MATTHEW JUKES: I have a spiral cellar (at home) a really old one that has a glass lid so you can kind of see down into the cellar. It’s not very big, but you can see the bottle tops. And I spotted the trademark red Penfolds bottle top right at the bottom of the cellar. It’s a pain to get down there because it’s quite full and I have to reach, and my back’s a bit bad and my elbow is a bit weird. And so I finally tweaked this bottle out and I was hoping it’s going to be a nice old bottle of something special. The name was Koonunga Hill Shiraz Cab, 1998, so it was a 20 year old bottle. It was sensational. It was going to go straight in the cooking pot, promise you, I’m being honest. It was absolutely stunning, since that’s a £7.99 bottle of wine.

JAMES ATKINSON: Matthew says there are wines entered from all states in The Great Australian Red competition, showcasing a breadth of different styles.

MATTHEW JUKES: We have WA, we’ve got NSW, we’ve even had some really strange ones from up North. And we have cool climate, really peppery styles so we’ve had some styles from the hills. There’s no rules. In fact, the rules are that there are no rules, but it is easier to see when you’re tasting blind, you can try and predict where the wines are from. But certainly there is a vogue now for drawing Cabernet from this region (Coonawarra) and matching it with warmer, rounder Shiraz from Barossa. That’s looking like a recipe that a number of people will be using, but it depends on your resource. So no one should be constrained, I mean, you don’t have any rules here like that. So no one should be be constrained by a recipe, they should just be trying to make the best wine they can.

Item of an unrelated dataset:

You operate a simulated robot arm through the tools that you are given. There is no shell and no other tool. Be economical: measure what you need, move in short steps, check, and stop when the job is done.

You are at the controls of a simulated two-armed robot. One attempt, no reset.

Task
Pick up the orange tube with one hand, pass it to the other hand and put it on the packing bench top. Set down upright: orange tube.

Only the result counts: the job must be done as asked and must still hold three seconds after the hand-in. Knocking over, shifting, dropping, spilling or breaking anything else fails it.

JAMES ATKINSON: One of the more unique wines presented on the day was the Wynns V&A Lane Cabernet Shiraz, which was made by co-fermenting the fruit sourced from Wynns’ vineyards situated along the Coonawarra landmark of V&A Lane.

James Atkinson of Drinks Adventures at The Great Australian Red Masterclass
James Atkinson of Drinks Adventures at The Great Australian Red Masterclass

MATTHEW JUKES: These grapes have been in love with each other in the vineyard. They’d been chatting, they got on and at the moment when they were both supposed to go off to college in separate directions, they put them on the same bus. And that’s what it tastes like. It is absolute joy in a glass. There’s nothing other than love and passion and harmony. And the fact that it’s 13.8% alc. we can all take a leaf out of that book because it brings with it innate freshness, which is incredibly hard to put into a wine later down the line, nay, impossible. And it also is very Coonawarra. It’s so harmonious, it’s so gentle, it’s so friendly. It doesn’t square up to you and ask you to sort of put your dukes up, or where’s your broad sword? It just says, “Look, give us a hug and then we’ll sit down and have a nice chat.” And it’s so integrated and smooth and delightful.

JAMES ATKINSON: Also highlighted was Lindeman’s Limestone Ridge Vineyard Shiraz Cabernet, a blend of 75 per cent Shiraz and 25 per cent Cabernet, another example of the seamless integration of these varieties.

MATTHEW JUKES: Cabernet tends to be the sort of upright, gentlemanly sort of Errol Flynn of the grape varieties. Shiraz tends to be more powerful, more structured, Arnold Schwarzenegger. And yet this time, what we’ve done is we’ve flipped it around. It’s not an Arnie wine though because of the limestone, because of your particular plot of land. It’s almost like a quite a fat bloke on a bicycle. So he’s a bit fat, he wakes up in the morning, but when he puts the lycra on, it all changes. And so Shiraz is this juicy vehicle, which is then given rather a narrow pedestal to stand on, and that being the Cab. And what’s interesting about this is, Shiraz-dominant Great Australian Red blends, are more plummy and fruity inevitably. But when you add the Cabernet into it, it has to do the right job. It’s not there just to make up the blend so that you can tick the box and go, ‘Yeah, I made one. Yeah, that’s The Great Australian Red blend.” Cabernet has to match like a puzzle piece in with the Shiraz. If it doesn’t fit, it sticks out like the proverbials, and I call it truck and trailer. You got the big truck and then you got a little trailer on the end, a little Cabernet waggling around on the highway. Absolutely bloody useless. It’s got to be integrated into the machine, and you’ve done a sterling job at that because I can’t even see the join.

JAMES ATKINSON: According to Matthew, one of the most pleasing developments in Australian winemaking has been the drive towards aromatic lift and vivacity, which was very much evident in The Great Australian Red wines we saw that day, versus wines showing what people in the industry unflatteringly term a ‘dead fruit’ character.

MATTHEW JUKES: I mean, I was taught about those sort of … taught because I didn’t know anything. Way, way, way back at when I started coming here and the expression told to me was dead fruit. And we talk about dead fruit, that is not an attractive term. And I knew what it meant and I didn’t like it anyway. And I associated dead fruit with dead fruit, and I didn’t want to see it anymore. And I think that the word’s got around now. And I think that lift is very important. Aromatic lift and vivacity is important, regardless of the size and the timbre of the wines.